Peace be with you. Now offer your brothers and sisters the sign of peace.

And we all turn and shake hands. And this terrifies me. I know when it’s coming. I know the whole mass by heart and I have to reach out and touch all the strangers around me and my palms are sweaty and I don’t know how I will shake everyone’s hand in the short time allotted to shake hands and there are some hands that I don’t want to shake but I shake them anyway because this is the prayer and this is the practice.

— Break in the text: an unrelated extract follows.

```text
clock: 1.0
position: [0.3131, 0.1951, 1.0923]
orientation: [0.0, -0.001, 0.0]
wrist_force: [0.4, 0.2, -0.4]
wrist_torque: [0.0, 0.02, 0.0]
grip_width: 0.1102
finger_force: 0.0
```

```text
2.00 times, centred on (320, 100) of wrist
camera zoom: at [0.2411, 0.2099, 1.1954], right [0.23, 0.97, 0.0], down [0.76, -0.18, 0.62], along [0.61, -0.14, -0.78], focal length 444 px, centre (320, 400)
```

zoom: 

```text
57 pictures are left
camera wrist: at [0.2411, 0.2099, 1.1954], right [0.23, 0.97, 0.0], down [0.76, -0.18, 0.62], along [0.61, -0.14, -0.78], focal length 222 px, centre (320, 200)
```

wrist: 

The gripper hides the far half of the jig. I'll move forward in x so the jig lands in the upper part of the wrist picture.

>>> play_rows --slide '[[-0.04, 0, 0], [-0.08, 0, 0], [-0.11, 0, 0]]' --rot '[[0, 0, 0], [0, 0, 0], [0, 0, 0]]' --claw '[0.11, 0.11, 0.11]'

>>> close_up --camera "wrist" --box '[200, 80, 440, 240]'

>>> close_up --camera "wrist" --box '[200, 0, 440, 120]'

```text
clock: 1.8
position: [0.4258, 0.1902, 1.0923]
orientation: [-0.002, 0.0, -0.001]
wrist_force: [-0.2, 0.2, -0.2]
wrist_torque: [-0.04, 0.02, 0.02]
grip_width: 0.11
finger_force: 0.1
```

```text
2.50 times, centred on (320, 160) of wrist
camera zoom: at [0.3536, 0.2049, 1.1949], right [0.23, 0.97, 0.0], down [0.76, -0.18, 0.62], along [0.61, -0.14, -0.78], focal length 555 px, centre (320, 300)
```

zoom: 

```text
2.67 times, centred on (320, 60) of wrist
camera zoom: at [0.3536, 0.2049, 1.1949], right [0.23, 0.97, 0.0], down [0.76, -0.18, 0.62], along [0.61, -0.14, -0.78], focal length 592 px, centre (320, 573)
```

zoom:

I feel a little bit warmer, a little bit more relaxed, and I settle back into myself and wait for the people around me to slowly fade away again, to drift away from me, leaving me alone in the empty pew, the big church, with nothing but my fingernail and the waxy coating that I scrape off the back of the pew.

It’s time to receive communion. We filter out of the pews and into the aisles. We walk quietly and orderly. The walking feels good. It makes me sleepy to sit so long. I follow slowly behind the people in front to me. I take my steps carefully because I don’t want to make a mistake. I count the people between me and the altar.

10
9
8
7
6
5
4
3
2
1

I am standing beneath him. He is tall. I am short. My hands are locked in the mudra I was taught, right hand cupped beneath the left hand. I raise my hands. He holds a circle of bread before me. We lock eyes and he says, “Body of Christ.” Everything seems to drop away. He is floating. I am floating. The bread slowly descends into my palm. I reach with my right hand into my left palm, take the bread and put it into my mouth. I am walking back to the pew, hands in prayer pose, but I can’t feel my hands, I can’t feel my feet, I can’t feel the walking. I can only feel the bread on my tongue and the way that it absorbs all the moisture in my mouth like a sponge, leaving my tongue dry and sticky. For a long time, I can feel nothing but my mouth and the bread dissolving on my tongue and I try to make it last as long as possible. It breaks into pieces and I savor each crumb until the last little bit has disappeared and even then I can still taste it as if it’s there, as if it never left my mouth.